The Grand Editing Contest Results
The Editing Contest for Overused Words and Phrases, etc. is over.
All the results are in and have been officially tabulated and confirmed by Price, Waterhouse.
Ladies and Gentlemen, please fasten your seatbelts, and let’s have a dramatic drumroll and drumstick.
- The First Prize Winner is . . . Zada Kent!
- The Second Prize Winner is . . . Zada Kent!
- The Third Prize Winner is . . . Zada Kent!
Now you’re probably wondering how one person managed to win all three prizes, especially since the results specifically state a person can only enter the contest once. Well, the answer is very simple. There was only ONE participant in this writer’s contest. Zada submitted a very thoughtful, intelligent edit of the page from my novel, and she deserves to be the Grand Prize Winner. Of course, she doesn’t win First, Second, and Third Prize. Gosh, I was just having a little fun. But according to the rules, she does win First Prize, which entitles her to select any three of my MuseItUp books in the format of her choice. Her choices are (in order) “The Blue of Her Hair, the Gold of Her Eyes,” the winner of Preditors and Editors 2010 Annual Readers Poll; the novel Dark Wizard; and the extremely dark and perverted “Wet Dreams.” I am delighted to send them to her, along with my congratulations.
And now for the answers. Please follow along with the rough page from the first draft of my novel, bearing in mind there is a certain amount of subjectivity in editing, and editors will differ on precise edits. Also, I have to confess I inserted some extra repetitions to make this page more of a test. Okay, scribblers, here we go:
1. Most obvious, at least to me: there are too many “that’s” on the page, a total of SEVEN of them. Folks, if this is one page, and your novel is 300 pages long, you could have a total of 2,100 “that’s.” Assuming half of them are superfluous, then you have at least 1,000 too many.
Paragraph seven – “I don’t think that you’re going . . .” Just remove the “that.” Paragraph eight – “There’s something that I’d like to know . . .” Remove “that” again. (Save words, make it tighter.) Paragraph twelve – I changed “That small?” to “So small?” (Use a little variety.) Paragraph fourteen – I shortened “That’s amazing!” to “Amazing!” Then I recast the next sentence to eliminate not one but two “that’s.” Thus: “You know, it reminds me of a Greek myth involving Zeus.” Since “that” is a necessary word, there’s little danger it will vanish from my novel, and by pruning it, I not only tighten my prose, but find a way to vary it.

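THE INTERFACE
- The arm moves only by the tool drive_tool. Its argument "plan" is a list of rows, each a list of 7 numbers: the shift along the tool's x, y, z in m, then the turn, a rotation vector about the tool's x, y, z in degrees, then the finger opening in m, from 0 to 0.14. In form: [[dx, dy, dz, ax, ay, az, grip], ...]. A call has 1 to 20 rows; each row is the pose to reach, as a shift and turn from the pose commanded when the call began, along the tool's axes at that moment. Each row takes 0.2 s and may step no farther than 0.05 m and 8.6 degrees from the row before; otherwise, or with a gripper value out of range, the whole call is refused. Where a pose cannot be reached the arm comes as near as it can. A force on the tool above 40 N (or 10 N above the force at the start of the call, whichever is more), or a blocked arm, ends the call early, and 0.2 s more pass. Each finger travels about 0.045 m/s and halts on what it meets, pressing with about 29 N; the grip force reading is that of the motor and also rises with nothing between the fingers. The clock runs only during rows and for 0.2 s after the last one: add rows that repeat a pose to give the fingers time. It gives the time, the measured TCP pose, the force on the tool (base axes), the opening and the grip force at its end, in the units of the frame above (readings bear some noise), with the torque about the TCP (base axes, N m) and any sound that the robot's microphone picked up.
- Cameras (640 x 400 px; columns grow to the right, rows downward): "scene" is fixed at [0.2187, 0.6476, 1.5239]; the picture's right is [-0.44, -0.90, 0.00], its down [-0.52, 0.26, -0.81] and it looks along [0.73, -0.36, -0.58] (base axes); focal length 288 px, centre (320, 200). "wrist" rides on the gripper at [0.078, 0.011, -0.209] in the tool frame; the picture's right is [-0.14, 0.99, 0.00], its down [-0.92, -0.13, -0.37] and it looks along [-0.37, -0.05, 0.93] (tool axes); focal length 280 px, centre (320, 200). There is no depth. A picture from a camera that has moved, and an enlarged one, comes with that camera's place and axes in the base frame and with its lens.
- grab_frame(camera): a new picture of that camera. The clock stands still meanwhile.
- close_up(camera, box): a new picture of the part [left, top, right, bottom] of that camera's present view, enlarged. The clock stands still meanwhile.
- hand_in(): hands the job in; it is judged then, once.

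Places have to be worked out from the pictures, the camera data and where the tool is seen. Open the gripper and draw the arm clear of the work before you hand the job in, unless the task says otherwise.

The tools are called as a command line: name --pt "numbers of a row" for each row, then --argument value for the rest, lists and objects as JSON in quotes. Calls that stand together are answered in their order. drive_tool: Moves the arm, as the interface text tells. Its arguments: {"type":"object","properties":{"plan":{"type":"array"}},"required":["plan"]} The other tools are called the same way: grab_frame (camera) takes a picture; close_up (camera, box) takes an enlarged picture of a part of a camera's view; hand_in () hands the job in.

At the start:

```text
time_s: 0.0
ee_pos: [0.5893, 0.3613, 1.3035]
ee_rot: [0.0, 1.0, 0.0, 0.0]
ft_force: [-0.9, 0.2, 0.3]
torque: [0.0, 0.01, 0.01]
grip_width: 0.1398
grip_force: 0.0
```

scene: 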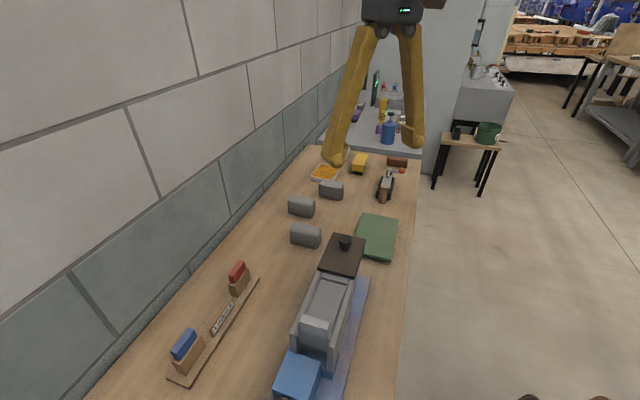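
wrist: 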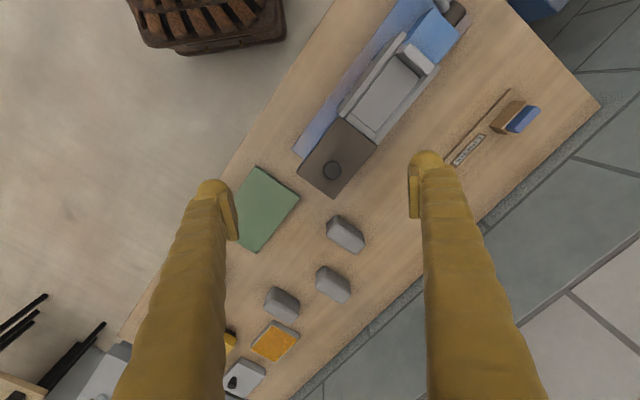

2. Without going into detail, I use “like” on four occasions. Check it out yourselves. Are all those times necessary?
3. Even repeating myself twice may be questionable, especially if it involves using the same word close together. Zada, for instance, points out I use “gazed” in the fifth paragraph and “gazed at” in the sixth. On the other hand, I don’t believe repeating the words “Make love” in the second and third paragraphs are a defect because it’s obviously done for a specific purpose. However, is it really necessary for both Turtan and Yaneta to “pause” at different points on the page?
4. Last, there are similar or repetitive phrases which probably need revision. Yaneta “swept her gaze over him,” and “He swept his eyes over her body” (paragraphs 5 and 10). Turtan says “Just a moment” not once but twice (see if you can find them.)

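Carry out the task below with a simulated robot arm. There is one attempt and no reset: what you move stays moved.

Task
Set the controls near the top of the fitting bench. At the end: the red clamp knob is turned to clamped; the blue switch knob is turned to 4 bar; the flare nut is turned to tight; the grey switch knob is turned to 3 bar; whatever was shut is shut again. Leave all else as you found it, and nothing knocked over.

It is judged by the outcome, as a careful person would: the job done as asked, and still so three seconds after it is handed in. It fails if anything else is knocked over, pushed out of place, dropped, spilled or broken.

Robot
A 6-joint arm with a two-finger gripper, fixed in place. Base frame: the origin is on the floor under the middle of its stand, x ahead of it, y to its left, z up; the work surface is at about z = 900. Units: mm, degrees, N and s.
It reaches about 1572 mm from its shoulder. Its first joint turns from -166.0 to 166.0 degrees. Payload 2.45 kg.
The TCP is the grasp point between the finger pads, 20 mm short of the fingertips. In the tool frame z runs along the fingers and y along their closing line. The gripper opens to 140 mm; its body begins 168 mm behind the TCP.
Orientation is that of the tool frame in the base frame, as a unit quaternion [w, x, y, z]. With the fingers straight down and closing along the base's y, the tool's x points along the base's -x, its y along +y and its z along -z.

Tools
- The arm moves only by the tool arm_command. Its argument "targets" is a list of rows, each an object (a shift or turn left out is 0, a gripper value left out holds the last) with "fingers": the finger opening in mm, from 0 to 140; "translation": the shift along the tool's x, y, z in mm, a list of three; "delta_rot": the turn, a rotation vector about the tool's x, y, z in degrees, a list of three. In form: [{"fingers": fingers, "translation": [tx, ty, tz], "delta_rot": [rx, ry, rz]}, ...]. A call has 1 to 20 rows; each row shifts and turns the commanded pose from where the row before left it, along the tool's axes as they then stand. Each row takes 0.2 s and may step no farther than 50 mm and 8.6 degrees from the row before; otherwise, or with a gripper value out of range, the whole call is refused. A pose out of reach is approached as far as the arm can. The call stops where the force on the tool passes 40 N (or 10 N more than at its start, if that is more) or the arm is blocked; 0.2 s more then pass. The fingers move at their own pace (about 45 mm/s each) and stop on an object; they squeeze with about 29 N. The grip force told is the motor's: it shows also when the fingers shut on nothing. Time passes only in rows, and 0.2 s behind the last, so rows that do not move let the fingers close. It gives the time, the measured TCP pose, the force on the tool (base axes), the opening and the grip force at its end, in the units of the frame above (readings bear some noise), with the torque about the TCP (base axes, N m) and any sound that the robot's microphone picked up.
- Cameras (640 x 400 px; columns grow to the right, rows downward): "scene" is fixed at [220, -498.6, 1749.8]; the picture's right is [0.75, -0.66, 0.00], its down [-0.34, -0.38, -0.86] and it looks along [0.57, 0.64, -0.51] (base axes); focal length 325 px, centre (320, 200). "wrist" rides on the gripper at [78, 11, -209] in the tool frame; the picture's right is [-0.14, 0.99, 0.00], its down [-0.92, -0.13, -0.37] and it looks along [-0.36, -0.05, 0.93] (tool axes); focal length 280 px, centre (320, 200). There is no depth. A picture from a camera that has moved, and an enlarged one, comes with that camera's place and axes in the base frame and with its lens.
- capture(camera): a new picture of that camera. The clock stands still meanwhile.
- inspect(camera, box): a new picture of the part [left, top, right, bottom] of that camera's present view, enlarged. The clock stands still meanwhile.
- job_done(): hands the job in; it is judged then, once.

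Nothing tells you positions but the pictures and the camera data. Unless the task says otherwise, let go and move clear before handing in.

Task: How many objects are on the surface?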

How harmful are such invisible defects? Obviously, some are more serious than others, especially if they become visible and detract and distract from our story, our plot, our characters, and also, our language. The competition for elite markets and publishers is hard enough without making it harder for ourselves by sabotaging a fine manuscript with words and phrases we’ve used so often they’ve become second nature. So use your Find, your Find and Replace tools, train yourself to recognize such offenses, and good luck in your editing!